--- begin Data excerpt ---

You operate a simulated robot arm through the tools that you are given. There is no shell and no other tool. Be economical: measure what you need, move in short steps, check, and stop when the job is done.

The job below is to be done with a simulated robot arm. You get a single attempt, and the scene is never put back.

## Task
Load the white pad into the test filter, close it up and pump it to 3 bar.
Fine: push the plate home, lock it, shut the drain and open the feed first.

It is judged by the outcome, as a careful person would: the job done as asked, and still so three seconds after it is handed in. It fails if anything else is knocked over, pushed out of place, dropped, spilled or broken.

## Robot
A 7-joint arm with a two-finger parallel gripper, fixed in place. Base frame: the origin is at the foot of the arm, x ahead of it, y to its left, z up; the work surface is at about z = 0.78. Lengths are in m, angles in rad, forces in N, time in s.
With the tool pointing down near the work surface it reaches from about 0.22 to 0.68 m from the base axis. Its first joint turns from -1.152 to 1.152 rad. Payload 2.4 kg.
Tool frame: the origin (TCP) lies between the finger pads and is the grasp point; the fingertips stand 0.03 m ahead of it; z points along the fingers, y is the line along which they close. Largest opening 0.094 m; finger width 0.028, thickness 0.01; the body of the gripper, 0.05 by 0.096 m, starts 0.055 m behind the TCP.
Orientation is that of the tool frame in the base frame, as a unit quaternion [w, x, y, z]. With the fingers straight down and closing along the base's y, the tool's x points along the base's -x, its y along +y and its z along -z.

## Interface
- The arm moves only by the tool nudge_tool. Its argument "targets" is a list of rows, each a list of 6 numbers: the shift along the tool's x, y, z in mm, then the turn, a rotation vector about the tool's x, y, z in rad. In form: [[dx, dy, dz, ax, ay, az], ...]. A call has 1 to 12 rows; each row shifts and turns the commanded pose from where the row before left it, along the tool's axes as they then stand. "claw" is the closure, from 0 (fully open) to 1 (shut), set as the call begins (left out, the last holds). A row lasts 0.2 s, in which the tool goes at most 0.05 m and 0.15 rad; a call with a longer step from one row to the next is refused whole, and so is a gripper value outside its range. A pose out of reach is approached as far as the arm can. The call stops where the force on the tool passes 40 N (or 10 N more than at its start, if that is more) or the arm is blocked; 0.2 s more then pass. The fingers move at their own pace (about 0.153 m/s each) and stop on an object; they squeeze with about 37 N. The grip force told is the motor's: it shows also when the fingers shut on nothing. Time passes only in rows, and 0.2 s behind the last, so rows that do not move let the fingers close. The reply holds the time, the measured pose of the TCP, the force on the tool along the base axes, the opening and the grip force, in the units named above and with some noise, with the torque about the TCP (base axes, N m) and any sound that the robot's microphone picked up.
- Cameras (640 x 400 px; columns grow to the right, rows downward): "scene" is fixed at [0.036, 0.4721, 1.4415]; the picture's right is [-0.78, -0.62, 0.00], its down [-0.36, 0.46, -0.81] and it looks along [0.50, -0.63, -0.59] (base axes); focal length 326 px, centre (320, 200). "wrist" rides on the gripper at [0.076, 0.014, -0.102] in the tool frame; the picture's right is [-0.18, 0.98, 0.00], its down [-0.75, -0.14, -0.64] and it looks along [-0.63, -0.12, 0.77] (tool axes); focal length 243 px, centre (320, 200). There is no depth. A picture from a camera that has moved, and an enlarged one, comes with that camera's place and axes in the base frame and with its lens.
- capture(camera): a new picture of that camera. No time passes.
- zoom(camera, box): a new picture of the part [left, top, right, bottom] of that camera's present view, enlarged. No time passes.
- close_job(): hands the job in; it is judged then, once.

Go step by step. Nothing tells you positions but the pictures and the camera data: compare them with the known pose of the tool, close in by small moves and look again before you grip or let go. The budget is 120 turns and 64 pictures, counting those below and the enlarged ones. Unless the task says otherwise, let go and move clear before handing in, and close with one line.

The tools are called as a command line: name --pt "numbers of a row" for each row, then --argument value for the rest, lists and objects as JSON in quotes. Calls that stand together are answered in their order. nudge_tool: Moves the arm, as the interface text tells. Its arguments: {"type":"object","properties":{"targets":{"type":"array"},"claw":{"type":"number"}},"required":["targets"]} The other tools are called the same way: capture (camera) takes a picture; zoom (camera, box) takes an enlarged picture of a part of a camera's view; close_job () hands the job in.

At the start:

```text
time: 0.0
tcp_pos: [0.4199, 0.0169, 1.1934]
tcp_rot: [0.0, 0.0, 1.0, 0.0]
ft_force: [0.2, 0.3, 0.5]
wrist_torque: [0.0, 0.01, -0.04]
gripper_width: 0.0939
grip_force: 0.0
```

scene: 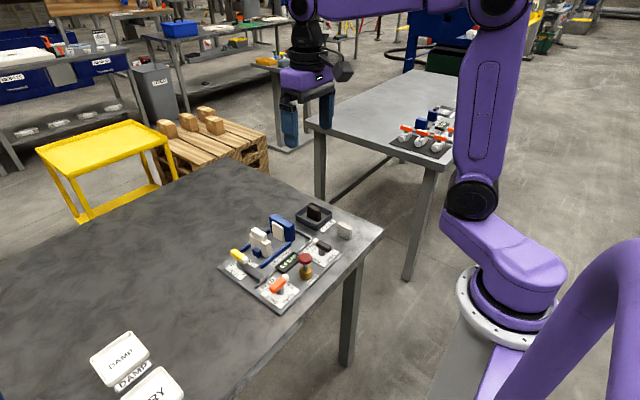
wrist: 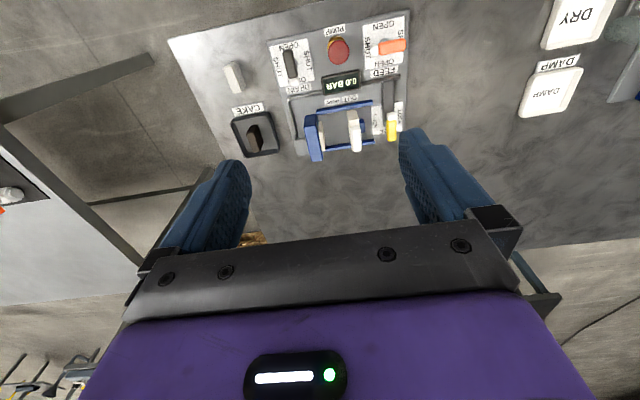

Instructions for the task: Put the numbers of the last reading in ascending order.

--- end Data excerpt ---

Instructions for the task: Extract exactly and only the span of lines that begins at the line containing "With the tool" and ends at the line containing "Tool frame: the". Put them in a Markdown table headed Order and Words, one numbered row for each line that is not blank.

In response:
| Order | Words |
|---|---|
| 1 | With the tool pointing down near the work surface it reaches from about 0.22 to 0.68 m from the base axis. Its first joint turns from -1.152 to 1.152 rad. Payload 2.4 kg. |
| 2 | Tool frame: the origin (TCP) lies between the finger pads and is the grasp point; the fingertips stand 0.03 m ahead of it; z points along the fingers, y is the line along which they close. Largest opening 0.094 m; finger width 0.028, thickness 0.01; the body of the gripper, 0.05 by 0.096 m, starts 0.055 m behind the TCP. |